Cezaevi idarelerinin mahkumları yasal dayanak olmadan dinlediği ortaya çıktı. Yaşanan durum bir mahkumun başvurusu ve Anayasa Mahkemesi'nin incelemesi ile ortaya çıktı.
Bolu F tipi Ceza İnfaz Kurumu'nda kalan Eşref Köse, Anayasa Mahkemesi'ne kapalı görüşün dinlenmesi ve kayda alınması nedeniyle haberleşme hürriyeti ile özel hayata saygı hakkının ihlal edildiği başvurusu yaptı.

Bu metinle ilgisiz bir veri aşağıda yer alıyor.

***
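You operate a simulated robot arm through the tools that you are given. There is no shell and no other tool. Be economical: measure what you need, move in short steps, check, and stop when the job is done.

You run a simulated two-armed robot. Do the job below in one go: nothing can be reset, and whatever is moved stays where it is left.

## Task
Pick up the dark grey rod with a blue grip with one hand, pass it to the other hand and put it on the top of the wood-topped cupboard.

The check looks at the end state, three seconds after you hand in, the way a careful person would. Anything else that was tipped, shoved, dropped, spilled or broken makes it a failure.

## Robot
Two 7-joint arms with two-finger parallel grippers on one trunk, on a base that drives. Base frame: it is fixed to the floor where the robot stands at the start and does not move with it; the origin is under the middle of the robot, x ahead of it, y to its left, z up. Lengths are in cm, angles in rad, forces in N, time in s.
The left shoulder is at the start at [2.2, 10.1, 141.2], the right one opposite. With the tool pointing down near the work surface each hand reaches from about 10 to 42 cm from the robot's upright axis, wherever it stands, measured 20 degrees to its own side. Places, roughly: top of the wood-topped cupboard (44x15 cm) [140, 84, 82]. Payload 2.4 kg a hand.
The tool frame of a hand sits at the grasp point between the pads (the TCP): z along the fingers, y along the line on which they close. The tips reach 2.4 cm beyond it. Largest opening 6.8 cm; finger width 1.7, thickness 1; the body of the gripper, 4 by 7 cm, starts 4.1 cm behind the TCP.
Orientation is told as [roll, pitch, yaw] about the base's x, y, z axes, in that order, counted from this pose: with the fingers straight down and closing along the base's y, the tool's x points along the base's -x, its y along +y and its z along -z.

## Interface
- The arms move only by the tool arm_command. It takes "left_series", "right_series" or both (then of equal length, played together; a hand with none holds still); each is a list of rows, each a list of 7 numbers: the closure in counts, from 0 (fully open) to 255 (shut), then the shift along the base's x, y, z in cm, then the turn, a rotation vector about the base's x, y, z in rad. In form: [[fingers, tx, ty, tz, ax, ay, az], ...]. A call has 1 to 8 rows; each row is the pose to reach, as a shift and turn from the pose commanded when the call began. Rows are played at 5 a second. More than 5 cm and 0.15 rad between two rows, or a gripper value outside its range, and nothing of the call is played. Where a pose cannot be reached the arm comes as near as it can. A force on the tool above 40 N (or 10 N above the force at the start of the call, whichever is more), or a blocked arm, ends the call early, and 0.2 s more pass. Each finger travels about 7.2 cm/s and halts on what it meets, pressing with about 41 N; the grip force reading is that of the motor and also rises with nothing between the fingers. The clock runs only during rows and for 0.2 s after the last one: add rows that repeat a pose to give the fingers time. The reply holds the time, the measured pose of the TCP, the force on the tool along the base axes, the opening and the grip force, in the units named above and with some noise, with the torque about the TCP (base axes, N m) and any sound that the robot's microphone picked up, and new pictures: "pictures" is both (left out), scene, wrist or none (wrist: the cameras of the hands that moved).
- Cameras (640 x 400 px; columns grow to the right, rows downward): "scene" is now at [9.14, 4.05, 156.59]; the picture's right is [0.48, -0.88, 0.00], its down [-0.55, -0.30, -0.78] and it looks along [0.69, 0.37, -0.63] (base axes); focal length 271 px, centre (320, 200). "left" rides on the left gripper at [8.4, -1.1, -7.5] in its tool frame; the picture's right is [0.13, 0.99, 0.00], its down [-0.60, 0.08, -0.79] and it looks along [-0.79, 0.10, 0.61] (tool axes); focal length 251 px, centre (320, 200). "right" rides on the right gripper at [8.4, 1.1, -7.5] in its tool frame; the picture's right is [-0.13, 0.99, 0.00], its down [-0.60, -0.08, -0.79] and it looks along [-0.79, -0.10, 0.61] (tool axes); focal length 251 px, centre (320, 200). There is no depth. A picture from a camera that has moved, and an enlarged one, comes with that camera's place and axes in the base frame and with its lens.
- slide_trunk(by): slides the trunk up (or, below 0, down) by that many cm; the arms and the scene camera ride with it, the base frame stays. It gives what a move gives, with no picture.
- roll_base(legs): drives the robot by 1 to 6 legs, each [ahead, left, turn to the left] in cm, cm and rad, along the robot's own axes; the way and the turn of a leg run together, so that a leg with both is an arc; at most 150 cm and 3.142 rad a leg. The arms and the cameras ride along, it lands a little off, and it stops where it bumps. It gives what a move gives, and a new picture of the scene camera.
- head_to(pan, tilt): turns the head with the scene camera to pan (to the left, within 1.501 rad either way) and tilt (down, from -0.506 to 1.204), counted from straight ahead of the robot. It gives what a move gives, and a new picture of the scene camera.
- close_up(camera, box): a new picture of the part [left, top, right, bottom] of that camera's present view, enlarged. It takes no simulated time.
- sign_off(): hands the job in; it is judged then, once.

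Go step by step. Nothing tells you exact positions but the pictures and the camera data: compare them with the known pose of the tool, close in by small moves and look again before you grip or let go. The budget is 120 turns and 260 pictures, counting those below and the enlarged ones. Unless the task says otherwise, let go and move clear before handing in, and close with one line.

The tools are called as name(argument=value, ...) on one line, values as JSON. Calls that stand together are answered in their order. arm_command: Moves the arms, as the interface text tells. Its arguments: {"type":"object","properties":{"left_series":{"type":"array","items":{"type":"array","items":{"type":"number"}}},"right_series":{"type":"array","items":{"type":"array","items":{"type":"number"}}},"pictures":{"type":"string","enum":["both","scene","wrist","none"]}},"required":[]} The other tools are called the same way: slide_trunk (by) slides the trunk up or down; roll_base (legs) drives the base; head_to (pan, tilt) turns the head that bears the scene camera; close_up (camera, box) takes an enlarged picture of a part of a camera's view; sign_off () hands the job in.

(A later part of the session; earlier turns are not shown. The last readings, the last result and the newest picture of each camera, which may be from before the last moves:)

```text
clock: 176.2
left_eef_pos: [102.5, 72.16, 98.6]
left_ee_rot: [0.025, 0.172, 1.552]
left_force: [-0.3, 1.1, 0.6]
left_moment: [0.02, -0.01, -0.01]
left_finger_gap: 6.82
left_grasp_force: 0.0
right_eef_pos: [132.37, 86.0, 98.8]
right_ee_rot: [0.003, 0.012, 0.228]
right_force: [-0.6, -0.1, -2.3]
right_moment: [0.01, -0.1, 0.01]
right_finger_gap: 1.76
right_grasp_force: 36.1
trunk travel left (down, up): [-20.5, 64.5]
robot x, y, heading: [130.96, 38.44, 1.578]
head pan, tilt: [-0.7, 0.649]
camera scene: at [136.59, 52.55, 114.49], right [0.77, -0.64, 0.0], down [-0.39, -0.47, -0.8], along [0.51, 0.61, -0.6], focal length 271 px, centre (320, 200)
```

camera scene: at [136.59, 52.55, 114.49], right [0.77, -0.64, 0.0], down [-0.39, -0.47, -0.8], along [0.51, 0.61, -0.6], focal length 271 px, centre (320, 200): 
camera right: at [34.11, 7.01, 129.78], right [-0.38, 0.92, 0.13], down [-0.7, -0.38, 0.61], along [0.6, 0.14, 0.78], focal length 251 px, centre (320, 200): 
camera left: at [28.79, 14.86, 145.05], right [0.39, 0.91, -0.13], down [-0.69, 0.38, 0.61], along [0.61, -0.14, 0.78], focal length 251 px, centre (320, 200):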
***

Köse, Cezaevi İdaresine, kapalı görüşlerin dinlenilmesine ilişkin yasal dayanağı sordu. Cezaevi İdaresi uygulamayı 'Hükümlü ve Tutukluların Ziyaret Edilmeleri Hakkında Yönetmelik'te' yer alan 7. Maddesine dayandırdı.
DİNLEME VE KAYIT YAPMAYI KAPSAMAYAN MEVZUAT MADDELERİ GEREKÇE GÖSTERİLDİ
Söz konusu madde, "Kapalı görüş, hükümlü ve tutuklular ile ziyaretçilerinin her türlü maddi temasının önlendiği, konuşulanların hazır bulunan görevli tarafından işitilebilecek şekilde izlenebildiği ve ceza infaz kurumu idaresinin bu iş için tahsis ettiği özel bölümde yapılan görüşmelerdir" tanımlaması yapıyor.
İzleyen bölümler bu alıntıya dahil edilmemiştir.